• Information supplied:
►

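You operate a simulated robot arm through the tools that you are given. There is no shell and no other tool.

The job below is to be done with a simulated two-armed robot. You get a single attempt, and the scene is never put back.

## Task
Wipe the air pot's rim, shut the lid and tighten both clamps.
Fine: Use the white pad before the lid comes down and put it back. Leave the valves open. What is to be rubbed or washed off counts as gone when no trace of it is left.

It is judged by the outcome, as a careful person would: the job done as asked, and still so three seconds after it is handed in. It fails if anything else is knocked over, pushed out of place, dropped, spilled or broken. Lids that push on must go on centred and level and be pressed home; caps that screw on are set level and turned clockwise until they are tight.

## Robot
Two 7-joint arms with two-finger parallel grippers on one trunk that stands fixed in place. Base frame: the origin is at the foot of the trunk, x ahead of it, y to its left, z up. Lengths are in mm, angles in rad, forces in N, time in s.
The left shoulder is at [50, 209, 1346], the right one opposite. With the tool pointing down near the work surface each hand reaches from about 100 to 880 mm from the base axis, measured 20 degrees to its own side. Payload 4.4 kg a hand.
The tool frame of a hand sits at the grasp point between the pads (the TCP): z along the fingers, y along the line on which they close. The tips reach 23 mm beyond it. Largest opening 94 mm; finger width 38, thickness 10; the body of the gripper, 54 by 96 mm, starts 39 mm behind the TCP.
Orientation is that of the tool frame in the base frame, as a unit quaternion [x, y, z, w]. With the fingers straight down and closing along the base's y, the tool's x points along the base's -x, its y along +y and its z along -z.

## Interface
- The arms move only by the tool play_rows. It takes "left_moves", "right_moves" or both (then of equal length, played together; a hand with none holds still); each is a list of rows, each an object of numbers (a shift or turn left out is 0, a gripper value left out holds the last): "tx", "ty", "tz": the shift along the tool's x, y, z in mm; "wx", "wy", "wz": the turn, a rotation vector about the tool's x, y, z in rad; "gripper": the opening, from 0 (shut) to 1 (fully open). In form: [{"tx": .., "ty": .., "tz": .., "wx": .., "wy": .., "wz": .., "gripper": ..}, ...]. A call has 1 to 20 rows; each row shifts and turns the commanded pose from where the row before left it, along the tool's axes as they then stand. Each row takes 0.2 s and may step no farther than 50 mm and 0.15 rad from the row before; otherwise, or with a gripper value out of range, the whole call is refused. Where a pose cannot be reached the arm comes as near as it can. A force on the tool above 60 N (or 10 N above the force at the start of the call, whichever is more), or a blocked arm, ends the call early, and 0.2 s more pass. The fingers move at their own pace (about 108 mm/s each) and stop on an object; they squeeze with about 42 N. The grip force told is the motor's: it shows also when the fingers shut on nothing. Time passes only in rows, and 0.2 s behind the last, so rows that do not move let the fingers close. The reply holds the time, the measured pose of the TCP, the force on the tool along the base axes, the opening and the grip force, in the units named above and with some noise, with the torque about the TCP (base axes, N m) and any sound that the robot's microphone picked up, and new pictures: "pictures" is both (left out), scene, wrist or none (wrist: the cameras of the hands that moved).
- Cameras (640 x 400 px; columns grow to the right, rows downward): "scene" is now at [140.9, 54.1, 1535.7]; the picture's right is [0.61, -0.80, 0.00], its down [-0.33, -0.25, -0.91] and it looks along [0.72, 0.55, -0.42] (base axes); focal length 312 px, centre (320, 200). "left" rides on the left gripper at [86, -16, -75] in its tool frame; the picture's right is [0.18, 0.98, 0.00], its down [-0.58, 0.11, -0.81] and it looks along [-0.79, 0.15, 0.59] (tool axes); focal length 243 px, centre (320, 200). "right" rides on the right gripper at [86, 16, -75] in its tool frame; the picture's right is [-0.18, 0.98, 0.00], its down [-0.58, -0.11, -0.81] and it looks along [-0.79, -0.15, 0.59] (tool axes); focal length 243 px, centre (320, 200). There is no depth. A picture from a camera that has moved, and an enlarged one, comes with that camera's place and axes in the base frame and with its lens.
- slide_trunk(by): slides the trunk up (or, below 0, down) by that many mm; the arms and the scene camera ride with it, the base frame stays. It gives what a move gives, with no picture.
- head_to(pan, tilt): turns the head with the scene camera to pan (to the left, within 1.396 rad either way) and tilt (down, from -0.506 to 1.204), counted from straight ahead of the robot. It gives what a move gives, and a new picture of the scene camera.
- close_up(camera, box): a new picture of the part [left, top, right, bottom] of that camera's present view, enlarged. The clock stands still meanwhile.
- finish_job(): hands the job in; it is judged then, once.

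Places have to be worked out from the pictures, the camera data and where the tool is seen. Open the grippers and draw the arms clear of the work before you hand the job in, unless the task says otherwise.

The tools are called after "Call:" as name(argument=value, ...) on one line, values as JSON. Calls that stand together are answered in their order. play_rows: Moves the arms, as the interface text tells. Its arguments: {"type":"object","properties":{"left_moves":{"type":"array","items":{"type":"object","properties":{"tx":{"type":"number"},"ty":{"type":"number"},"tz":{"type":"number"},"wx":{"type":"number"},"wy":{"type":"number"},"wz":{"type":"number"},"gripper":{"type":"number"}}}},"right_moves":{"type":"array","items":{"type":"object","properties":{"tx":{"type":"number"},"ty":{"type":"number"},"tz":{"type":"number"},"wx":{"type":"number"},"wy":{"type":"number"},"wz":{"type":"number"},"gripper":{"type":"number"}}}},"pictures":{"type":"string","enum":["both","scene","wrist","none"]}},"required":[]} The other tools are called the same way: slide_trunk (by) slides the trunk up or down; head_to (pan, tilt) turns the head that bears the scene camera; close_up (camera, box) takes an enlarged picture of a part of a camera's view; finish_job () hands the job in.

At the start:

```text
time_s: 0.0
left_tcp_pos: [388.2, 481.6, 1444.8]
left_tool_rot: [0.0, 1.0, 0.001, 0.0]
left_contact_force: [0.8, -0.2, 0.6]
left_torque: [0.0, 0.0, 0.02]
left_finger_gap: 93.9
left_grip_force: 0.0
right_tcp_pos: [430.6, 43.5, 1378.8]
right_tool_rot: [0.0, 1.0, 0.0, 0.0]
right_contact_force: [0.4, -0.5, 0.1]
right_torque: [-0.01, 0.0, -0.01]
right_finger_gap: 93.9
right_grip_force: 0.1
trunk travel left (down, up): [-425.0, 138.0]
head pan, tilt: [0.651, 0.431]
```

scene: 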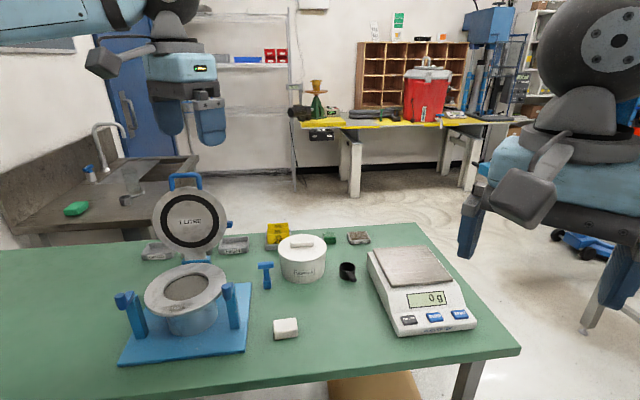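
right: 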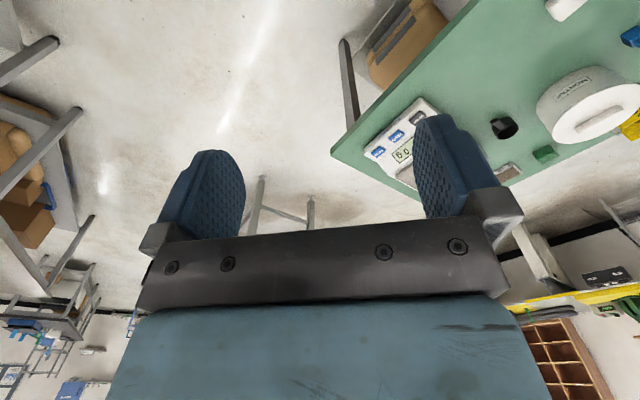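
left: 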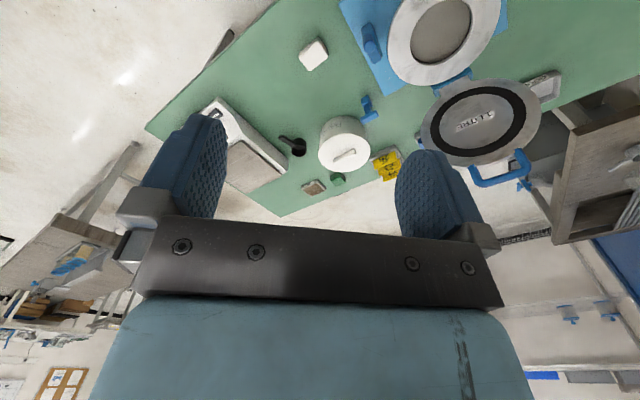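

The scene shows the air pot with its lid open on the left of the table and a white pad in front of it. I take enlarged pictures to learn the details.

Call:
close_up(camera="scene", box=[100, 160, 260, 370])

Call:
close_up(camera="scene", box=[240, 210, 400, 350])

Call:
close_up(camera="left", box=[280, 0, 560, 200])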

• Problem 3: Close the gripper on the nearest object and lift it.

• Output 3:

◄

• Problem 1: Give the stretch of the supplied passage that starts with "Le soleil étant" and ends with "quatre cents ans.", unchanged.
• Problem 2: Could you carry on with the supplied passage from where it ends?

• Supplied passage:
►

Si tu achètes un esclave hébreu, il restera six années esclave et à la septième année, il sera remis en liberté sans rançon… Mais si l’esclave dit : “J’aime mon maître, ma femme et mes enfants, je ne veux pas être affranchi”, son maître l’amènera par-devant le tribunal, on le placera près d’une porte ou d’un poteau ; et son maître lui percera l’oreille avec un poinçon et il le servira indéfiniment.

Ex. 21:2-6

Une question évidente émerge. Pourquoi commencer ici, avec cette loi ? Il y a 613 commandements. Pourquoi Michpatim, le premier code de loi de la Torah, commence ainsi ?

La réponse est tout aussi évidente. Les israélites viennent tout juste d’endurer l’esclavage en Égypte. Il doit y avoir une raison pour laquelle cela a eu lieu, car D.ieu savait que cela allait arriver. Il a évidemment voulu que cela se produise. Des siècles auparavant, Il avait déjà dit à Abraham que cela se produirait :

Le soleil étant sur son déclin, une torpeur s’empara d’Abram : tandis qu’une angoisse sombre profonde pesait sur lui. D.ieu dit à Abram : “Sache-le bien, ta postérité séjournera sur une terre étrangère, où elle sera asservie et opprimée, durant quatre cents ans.

◄

• Output 1:
Le soleil étant sur son déclin, une torpeur s’empara d’Abram : tandis qu’une angoisse sombre profonde pesait sur lui. D.ieu dit à Abram : “Sache-le bien, ta postérité séjournera sur une terre étrangère, où elle sera asservie et opprimée, durant quatre cents ans.

• Output 2:
Gen 15:12-13

Il semblerait qu’il s’agissait de la première expérience nécessaire des israélites en tant que nation. Depuis le début de l’histoire de l’humanité, le D.ieu de la liberté recherchait le culte libre d’êtres humains libres. Mais les uns après les autres, les gens ont abusé de cette liberté : d’abord Adam et Ève, puis Caïn, puis la génération du Déluge, et ensuite les bâtisseurs de la tour de Babel.

D.ieu a recommencé, cette fois-ci non pas avec toute l’humanité, mais avec un homme, une femme, une famille qui deviendrait des pionniers de la liberté. Mais la liberté serait tout de même difficile à acquérir. Nous la recherchons tous pour nous-mêmes, mais nous refusons de la donner aux autres lorsque leur liberté entre en conflit avec la nôtre. Cela est tellement vrai qu’après trois générations de descendance d’Abraham, les frères de Joseph étaient prêts à le vendre en esclavage : une tragédie qui ne se termina que lorsque Yéhouda soit préparé à renoncer à sa propre liberté afin que son frère soit libéré.

Il a fallu l’expérience collective des Israélites, leur expérience profonde, intime, personnelle, épuisante et amère de l’esclavage – un souvenir à propos duquel ils ont reçu le commandement de ne jamais oublier -, afin de les muter en un peuple qui ne traiterait jamais ses frères et soeurs en esclaves, un peuple capable de construire une société libre, l’accomplissement humain le plus difficile.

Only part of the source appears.